His subsequent work Cactus Man II, sometimes called "Madame" Cactus, personifies the Catalonian peasant's resistance to Franco's fascist threat. At the time both pieces were conceived, Catalonia was under attack by Franco and his fascist Nationalist rebels, and, by the time both were finished, Barcelona had been defeated.
During the late 1930s, González's work in the abstract style, like Cactus Man I, had a major influence on avant-garde sculpture. The human figure is synthesized with the cactus to connect the Spanish peasant with the land. Like the cactus, the peasant has the ability to survive harsh conditions and to protect himself. With a sense of humor, the nails resemble both cactus spines and whiskers, and the tiny head is quixotic. The short tubular fingers look like gun barrels, and both the arm rising vertically and the drum on the left resemble machine gun housing, so that the figure seems both armed and armored. In some preliminary drawings, the artist depicted the figure as screaming, but in this finished work he conveys a presence of unyielding resistance.

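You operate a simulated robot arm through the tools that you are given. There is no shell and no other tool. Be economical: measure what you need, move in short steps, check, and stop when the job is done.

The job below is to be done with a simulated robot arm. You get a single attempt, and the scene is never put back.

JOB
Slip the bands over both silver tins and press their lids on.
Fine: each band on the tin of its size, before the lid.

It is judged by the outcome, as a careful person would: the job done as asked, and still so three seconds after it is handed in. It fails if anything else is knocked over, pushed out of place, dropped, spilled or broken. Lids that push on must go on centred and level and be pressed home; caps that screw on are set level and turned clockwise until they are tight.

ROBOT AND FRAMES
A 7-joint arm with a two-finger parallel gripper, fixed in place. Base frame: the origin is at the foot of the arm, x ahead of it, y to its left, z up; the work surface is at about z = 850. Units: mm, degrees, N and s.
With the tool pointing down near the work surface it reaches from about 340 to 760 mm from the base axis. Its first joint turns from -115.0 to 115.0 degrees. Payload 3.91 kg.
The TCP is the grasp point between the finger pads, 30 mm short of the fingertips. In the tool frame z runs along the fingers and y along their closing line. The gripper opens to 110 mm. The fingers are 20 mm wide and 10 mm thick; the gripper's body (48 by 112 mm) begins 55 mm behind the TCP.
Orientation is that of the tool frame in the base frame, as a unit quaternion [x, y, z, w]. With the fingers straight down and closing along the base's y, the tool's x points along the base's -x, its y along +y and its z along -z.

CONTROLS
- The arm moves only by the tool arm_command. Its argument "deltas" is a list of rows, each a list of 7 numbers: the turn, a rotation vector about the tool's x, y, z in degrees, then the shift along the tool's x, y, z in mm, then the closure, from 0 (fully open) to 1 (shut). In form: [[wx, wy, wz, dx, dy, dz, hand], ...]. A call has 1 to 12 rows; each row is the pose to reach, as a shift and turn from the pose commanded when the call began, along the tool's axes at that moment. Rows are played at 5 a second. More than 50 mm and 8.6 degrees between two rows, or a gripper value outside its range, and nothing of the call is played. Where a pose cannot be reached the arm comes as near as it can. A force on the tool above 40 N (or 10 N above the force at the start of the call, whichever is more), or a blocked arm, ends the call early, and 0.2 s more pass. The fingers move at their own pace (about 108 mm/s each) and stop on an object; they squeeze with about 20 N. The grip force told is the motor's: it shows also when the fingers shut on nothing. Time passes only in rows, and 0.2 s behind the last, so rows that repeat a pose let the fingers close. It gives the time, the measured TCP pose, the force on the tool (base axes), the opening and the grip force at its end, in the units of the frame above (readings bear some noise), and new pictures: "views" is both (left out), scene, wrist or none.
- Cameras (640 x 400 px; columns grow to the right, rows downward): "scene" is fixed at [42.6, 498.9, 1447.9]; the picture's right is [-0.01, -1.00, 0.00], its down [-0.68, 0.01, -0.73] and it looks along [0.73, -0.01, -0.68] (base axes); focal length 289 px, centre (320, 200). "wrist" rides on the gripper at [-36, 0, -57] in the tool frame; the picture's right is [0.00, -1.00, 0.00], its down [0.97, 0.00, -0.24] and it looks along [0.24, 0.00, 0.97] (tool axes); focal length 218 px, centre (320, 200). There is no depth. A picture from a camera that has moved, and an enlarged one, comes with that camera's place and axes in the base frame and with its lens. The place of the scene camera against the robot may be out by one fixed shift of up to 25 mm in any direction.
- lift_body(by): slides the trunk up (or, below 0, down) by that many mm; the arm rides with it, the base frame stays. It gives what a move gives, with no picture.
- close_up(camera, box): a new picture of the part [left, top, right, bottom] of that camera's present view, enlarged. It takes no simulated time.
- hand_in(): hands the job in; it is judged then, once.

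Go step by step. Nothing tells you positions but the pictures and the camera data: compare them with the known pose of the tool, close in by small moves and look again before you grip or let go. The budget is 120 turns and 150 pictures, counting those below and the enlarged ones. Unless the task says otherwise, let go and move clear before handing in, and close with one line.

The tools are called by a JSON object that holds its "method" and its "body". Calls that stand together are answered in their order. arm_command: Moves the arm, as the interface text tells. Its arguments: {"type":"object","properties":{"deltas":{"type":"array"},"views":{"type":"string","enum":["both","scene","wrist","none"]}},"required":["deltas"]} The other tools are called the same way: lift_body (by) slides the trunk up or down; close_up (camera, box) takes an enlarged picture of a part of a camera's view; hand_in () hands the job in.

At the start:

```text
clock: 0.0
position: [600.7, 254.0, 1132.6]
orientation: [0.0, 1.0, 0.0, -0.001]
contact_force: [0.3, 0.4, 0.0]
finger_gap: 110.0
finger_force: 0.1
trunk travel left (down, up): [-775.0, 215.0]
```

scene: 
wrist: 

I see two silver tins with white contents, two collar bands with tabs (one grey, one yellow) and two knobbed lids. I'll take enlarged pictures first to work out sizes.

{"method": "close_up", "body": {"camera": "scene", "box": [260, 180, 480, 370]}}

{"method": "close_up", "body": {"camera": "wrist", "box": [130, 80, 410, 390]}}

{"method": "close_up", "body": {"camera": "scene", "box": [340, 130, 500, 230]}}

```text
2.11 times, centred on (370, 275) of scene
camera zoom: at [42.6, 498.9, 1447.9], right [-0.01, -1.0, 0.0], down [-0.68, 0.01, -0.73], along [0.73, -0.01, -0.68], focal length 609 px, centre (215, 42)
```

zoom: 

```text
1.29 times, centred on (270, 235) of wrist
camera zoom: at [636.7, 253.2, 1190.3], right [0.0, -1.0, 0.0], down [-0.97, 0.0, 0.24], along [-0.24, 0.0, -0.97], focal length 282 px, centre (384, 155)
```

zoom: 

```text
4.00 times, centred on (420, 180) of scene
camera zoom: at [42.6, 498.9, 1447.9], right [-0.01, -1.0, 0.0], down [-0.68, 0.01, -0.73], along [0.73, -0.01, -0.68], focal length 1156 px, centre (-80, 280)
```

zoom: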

Cast bronze and iron nails - Museu Nacional d'Art de Catalunya, Barcelona, Spain
Screaming Head with a White Veil
From April 1941 to May 1941, the artist completed eight drawings of a woman with a veil of which this is the last. The first drawings were more realistic in style, but the later works, as shown here, are agonized and distorted and influenced by Cubism and African masks. Originally wanting to depict the Virgin Mary, he creates a figure, shrouded in white, the color of mourning, to evoke her as suffering the anguish of humanity during World War II. In its focus on a scream, the work revisits The Screaming Head of Montserrat, but the Cubist treatment emphasizes an element of outrage. Divided into light and dark planes, the face suggests a sensibility torn into pieces by conflict, and the mouth depicted in profile seems to shout into the darkest area in the drawing, as if to denounce the impending darkness that would engulf Spain.